Furthermore, while Iterator
is a general interface for many collections,
Cursor
is very much specific to linked lists. In other collections such as
Vec
a cursor does not make sense. So it makes little sense to make a trait
when it will only be used in one place.
- Using the
IterMut
linked list extensions
Insertion was added to IterMut
in the linked_list_extras
feature. Many of
these features could be added to it just as well. But, this overcrowds IterMut
with many methods that have nothing to do with iteration (such as deletion,
splitting etc.)
It makes sense to put these explicitly in their own type, and this can be
CursorMut
.
- Do not create cursors at all
Everything that cursors do can already be done, albeit in sometimes a less efficient way. Efficient code can be written by splitting linked lists often, and while this is a complicated way to do things, the rarity of the use case may justify keeping things how they are.
Prior art
This rust internals post describes an early attempt at making cursors. The language was in a different state when it was written (pre-1.0), so details have changed since then. But this describes several different approaches to making cursors and where they led.
- Java-style iterators
Java (and other languages) tried to fix this by adding a remove
function to
their iterators. However, I feel this method would not be the best choice for
Rust (even for specific IterMut
s like those in LinkedList) since it diverges
from the expected behaviour of iterators.

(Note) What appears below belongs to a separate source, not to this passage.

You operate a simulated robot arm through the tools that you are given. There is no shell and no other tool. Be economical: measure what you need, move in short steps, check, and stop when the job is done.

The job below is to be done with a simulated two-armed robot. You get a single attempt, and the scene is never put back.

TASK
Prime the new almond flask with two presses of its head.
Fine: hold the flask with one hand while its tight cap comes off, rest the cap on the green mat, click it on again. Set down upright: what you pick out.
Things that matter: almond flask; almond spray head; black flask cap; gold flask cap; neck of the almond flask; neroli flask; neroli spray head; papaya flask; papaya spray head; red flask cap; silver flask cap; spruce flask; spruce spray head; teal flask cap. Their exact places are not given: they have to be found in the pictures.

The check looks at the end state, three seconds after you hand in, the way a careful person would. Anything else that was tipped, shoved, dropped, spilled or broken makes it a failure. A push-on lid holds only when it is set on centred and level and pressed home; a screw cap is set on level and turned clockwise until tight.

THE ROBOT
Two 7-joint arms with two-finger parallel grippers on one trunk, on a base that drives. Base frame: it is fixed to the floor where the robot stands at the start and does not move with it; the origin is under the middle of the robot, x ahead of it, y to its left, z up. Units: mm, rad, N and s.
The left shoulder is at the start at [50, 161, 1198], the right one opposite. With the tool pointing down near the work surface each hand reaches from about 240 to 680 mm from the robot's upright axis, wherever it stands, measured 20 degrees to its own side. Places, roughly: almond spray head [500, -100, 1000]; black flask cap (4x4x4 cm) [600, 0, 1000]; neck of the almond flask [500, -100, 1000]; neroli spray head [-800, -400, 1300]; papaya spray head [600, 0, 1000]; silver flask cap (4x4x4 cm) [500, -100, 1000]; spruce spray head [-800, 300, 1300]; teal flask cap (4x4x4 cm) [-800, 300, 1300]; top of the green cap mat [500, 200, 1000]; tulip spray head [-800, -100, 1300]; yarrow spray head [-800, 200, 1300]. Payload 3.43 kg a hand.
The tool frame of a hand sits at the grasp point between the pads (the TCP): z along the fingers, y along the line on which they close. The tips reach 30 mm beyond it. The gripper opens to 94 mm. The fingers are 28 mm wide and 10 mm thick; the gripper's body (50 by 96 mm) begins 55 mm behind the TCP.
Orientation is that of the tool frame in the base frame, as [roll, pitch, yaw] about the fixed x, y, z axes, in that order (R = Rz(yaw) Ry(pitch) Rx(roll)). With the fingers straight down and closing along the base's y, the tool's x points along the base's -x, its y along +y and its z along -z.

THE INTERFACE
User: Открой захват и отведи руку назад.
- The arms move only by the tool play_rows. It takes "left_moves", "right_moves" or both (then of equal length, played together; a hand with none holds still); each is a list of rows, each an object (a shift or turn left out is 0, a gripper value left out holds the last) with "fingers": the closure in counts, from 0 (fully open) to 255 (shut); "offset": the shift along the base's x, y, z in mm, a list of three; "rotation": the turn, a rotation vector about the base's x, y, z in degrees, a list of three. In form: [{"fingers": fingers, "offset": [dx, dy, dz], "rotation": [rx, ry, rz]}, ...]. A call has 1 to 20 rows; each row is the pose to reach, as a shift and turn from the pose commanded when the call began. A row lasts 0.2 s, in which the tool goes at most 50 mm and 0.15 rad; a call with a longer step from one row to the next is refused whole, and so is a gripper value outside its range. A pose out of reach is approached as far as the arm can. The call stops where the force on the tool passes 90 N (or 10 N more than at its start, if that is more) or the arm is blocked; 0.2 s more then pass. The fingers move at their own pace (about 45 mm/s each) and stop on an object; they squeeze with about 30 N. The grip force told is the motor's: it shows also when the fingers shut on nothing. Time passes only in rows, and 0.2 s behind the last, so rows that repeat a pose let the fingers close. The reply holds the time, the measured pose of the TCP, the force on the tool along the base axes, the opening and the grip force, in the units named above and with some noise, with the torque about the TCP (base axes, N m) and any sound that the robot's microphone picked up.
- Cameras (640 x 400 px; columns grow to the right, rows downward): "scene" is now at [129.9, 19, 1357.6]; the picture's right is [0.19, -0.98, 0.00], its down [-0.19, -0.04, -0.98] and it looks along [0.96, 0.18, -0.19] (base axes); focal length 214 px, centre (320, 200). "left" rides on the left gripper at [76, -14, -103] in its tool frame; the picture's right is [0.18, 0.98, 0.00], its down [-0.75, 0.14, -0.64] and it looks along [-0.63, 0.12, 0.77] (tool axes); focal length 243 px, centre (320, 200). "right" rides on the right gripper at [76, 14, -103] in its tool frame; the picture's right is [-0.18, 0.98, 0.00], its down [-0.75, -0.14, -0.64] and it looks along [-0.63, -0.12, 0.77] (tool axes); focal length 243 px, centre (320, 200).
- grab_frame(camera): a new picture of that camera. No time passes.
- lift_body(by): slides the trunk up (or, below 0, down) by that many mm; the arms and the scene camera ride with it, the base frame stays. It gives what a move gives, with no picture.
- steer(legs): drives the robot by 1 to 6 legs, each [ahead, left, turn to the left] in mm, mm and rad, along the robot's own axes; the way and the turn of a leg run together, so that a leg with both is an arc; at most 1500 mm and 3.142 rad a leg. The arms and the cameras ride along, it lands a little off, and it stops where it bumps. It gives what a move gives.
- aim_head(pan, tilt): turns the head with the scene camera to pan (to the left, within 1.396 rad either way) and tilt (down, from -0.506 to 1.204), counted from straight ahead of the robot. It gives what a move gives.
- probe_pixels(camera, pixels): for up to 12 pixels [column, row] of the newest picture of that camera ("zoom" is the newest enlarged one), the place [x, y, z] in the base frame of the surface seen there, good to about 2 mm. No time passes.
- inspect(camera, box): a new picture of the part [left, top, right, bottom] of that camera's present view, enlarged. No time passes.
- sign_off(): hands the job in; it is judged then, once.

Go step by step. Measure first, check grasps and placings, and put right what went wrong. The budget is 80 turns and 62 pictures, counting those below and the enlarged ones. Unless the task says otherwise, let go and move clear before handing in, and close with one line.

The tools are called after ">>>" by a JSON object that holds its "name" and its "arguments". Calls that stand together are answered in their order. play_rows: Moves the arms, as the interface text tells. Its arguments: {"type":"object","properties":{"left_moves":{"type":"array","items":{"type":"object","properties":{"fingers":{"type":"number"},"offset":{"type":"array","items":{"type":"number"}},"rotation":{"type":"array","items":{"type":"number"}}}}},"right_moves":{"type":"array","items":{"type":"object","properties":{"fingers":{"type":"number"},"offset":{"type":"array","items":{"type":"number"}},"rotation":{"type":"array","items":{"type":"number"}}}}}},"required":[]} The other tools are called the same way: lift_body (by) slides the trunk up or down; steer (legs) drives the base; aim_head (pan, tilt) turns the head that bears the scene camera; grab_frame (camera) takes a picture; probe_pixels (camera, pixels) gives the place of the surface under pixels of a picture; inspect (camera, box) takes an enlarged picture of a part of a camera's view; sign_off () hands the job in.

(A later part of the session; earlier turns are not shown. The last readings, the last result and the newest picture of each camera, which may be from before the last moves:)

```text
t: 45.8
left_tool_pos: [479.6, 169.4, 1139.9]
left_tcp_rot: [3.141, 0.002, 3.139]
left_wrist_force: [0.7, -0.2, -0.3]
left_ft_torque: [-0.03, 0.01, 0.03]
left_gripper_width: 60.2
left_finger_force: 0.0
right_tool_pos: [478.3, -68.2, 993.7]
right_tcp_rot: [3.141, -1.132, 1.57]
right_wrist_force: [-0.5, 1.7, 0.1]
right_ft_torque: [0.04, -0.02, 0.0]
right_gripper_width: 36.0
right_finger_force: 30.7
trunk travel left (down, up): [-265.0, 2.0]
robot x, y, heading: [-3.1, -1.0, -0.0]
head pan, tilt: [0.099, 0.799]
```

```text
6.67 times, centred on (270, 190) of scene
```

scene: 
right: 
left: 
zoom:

Discussion on the issue tracker about how this is currently managed with
modifications to IterMut
. The consensus seems to be that it is incomplete, and
it is suggested to create a new Cursor
and CursorMut
types.
Unresolved questions
- How will this interface interact with iterators?
Will we keep both Iter
and Cursor
types? Implement one with another? I feel
like they should be different things, but there is reason to consolidate them.
- Only for linked lists?
Should we implement this for more collections? It could make sense for other collections, such as trees and arrays, but the design would have to be reworked.